Sabe, falando sério, se tem algo que eu aprecio em um jogo é quando ele oferece mais do que uma mecanica, é te vender um conceito. Veja, OUT RUN não é apenas um jogo de corrida, é a experiencia de passear num domingo de manhã com sua namorada numa Ferrari Spider. SID MEIER'S COLONIZATION não é um apenas um 4x4 de turnos, é sobre se colocar na pele de um administrador de colonias nas américas e entender a realidade dele, entender pq eles fizeram as escolhas que eles fizeram - mesmo as horríveis.
E Thief faz justamente isso, ele te vende uma ideia. Vc é o mestre dos ladrões, uma sombra na noite que pode entrar e sair de qualquer lugar sem ser detectado, vc é o motherfucking Thief e isso é absolutamente awesome! E não é atoa que esse esqueleto de jogo se tornou a base dos melhores jogos do genero: se você jogar Batman Arkham, Disnohored, Hitman, Splinter Cell, mesmo jogos posteriores de METAL GEAR SOLID, todos esses jogos se você prestar atenção foram construídos sobre o esqueleto de Thief. E com razão, pq a sensação de ser o predador, de estar no controle da situação e das sombras, agora isso é videogame na sua melhor forma.
Falando nesses jogos, agora que eu conheço Thief, posso dizer que Dishonored em particular é um sucessor espiritual das ideias do jogo de 1998. Claro, o combate de Dishonored é muito melhor (não que tivesse como ser pior que Thief) e a implementação de magias é soberba, mas ao que eu me refiro é que a vibe do jogo bebe muito da atmosfera e em especial da construção de mundo de Thief.
Isso pq, nos 15 poligonos que formam cada boneco, Thief tem um mundo muito interessante e estiloso - tão interessante de facto que ninguém menos que o homem, a lenda, o mito Terry Pratchet era um fã do cenário e frequentemente discutia sobre ele nos foruns primitivos da interwebz.

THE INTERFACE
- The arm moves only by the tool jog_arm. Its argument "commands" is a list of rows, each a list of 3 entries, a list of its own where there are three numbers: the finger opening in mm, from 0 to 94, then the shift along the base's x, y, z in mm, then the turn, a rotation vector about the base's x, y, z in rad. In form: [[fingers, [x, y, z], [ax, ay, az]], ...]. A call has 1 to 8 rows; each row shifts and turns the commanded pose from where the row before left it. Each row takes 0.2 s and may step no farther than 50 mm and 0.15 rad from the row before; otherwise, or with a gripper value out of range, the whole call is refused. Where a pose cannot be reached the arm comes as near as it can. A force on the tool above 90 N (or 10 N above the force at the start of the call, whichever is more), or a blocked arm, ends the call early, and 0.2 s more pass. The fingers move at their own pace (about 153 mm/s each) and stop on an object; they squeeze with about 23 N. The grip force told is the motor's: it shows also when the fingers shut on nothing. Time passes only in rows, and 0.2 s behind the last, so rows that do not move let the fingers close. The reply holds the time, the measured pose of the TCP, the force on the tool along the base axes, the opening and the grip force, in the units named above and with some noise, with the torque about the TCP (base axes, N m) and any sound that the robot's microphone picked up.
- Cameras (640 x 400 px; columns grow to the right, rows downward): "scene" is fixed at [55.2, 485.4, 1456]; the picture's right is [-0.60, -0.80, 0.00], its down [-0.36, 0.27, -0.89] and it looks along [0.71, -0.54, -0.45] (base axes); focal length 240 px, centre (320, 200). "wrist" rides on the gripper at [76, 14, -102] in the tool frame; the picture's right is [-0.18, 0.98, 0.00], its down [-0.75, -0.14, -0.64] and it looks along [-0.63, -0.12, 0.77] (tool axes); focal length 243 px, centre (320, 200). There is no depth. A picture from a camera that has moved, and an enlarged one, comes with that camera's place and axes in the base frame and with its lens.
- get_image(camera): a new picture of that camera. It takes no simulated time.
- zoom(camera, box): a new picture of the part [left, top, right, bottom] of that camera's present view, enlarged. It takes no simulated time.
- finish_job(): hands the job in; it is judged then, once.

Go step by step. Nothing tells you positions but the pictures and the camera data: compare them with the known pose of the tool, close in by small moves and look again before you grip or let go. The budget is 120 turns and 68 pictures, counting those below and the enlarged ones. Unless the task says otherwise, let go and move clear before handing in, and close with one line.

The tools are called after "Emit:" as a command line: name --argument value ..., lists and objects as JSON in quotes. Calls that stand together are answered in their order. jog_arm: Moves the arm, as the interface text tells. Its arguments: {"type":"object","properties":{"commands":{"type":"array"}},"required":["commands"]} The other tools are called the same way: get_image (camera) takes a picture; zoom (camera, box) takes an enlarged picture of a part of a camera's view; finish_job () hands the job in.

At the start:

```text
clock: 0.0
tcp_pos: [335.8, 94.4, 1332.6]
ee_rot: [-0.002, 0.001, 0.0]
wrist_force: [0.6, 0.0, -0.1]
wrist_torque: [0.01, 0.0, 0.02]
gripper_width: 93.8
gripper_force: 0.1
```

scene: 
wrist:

O pessoal da Looking Glass já tinha uma reputação por sua habilidade de contar uma história com graça e sutileza através do cenário, como System Shock havia provado isso quatro anos antes, mas foi Thief que os demonstrou como os mestres desta arte. A narrativa que envolve o jogo é extremamente rica e, ainda assim, quase invisível.
Eu sei que essa sentença pode parecer contraditória, mas pense na narrativa dos jogos Souls da From Software e vc consegue ter uma ideia de como isso pode ser feito. De qualquer forma, a ação aqui se passa em "A Cidade". Não uma cidade, "A" cidade. Muito pouco é dito sobre o que há além dela, mas o que é dado a entender é que um mundo hostil e perigoso repleto de horrores que justificam as pessoas aceitarem viver nessa cidade... que não é tão mais segura assim que isso, verdade seja dita.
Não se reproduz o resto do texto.